Меня подкупает ее жизнелюбие. Именно так. Она жизнелюбива в горечи своей, в своем отчаянии, о котором она кричит со страниц, в проклятиях времени, от которого она не может отречься и в котором она выживет переступит через него и все равно останется в нем.
Я не знаю, где находит этих поэтов Ольга Ермолаева. Она пестует их и ободряет. Она занимается ими с тихим упорством, на которое, по-моему, способны именно женщины, ибо нередко оно жертвенно. Мы никогда не говорили об этом, но уверен, что, не будь чужих стихов, она больше писала бы свое. В собственных стихах у нее точное муравьиное зренье, в них умещается столько подробностей малого мира, трав и цветов, что при чтении я с трудом удерживался от воровства.

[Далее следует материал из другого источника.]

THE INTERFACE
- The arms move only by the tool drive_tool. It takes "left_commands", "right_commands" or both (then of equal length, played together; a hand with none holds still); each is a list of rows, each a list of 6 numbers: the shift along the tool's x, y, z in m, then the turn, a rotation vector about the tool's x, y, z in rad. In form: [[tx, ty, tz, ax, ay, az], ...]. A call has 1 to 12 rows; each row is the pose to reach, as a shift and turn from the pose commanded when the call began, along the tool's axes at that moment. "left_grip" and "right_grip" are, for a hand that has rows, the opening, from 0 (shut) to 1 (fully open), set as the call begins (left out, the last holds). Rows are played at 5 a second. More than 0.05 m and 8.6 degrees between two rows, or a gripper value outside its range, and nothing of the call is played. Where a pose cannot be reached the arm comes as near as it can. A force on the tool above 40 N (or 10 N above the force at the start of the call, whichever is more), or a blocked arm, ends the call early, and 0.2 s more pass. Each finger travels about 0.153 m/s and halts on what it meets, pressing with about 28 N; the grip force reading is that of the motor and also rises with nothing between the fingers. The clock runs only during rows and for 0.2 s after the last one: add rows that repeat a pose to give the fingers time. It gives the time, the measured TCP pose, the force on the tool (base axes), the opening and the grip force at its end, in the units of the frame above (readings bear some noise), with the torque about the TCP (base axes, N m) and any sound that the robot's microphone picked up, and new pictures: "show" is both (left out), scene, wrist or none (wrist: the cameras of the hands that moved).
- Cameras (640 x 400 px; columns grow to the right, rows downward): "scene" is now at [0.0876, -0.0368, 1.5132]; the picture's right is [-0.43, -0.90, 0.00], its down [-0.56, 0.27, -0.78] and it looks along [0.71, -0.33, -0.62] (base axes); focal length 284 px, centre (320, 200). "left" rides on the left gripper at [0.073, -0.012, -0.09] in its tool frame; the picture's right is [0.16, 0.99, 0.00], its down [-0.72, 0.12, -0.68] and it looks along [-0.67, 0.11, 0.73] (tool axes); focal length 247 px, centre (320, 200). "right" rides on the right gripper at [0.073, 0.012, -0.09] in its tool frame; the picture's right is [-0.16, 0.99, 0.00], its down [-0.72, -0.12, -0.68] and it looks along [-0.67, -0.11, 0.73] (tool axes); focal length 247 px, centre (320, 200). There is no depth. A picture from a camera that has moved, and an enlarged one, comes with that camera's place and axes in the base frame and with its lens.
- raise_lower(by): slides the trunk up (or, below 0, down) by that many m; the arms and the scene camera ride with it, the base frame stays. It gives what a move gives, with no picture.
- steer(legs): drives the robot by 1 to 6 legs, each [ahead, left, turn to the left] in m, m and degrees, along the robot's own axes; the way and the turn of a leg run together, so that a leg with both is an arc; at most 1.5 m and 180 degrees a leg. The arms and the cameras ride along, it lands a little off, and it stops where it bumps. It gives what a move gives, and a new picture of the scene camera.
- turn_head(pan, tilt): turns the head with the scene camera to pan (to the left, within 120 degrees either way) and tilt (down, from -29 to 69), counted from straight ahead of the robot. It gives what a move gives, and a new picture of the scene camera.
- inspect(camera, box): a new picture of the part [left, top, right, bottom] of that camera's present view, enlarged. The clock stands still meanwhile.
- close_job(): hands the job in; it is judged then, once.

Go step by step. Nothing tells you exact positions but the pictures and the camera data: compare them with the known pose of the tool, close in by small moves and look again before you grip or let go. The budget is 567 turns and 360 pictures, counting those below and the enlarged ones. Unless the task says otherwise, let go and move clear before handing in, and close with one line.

Но совещание у главного закончилось. Сейчас я пойду в отдел поэзии, сяду в единственное кресло напротив, закурю сигарету, в которой не откажет мне Ольга (я давно не курю, но эта сигарета означает для меня некую литературную фривольность, почти вызов - кому?), и начну мешать ей работать. Делаю я это, задавая дурацкие вопросы типа "кто, где, когда?" то бишь по части опубликованного, но, в то же время, с помощью разного рода хитроумных заходов, аллюзий и прочих уловок буду приближаться к подлинной цели моего сидения.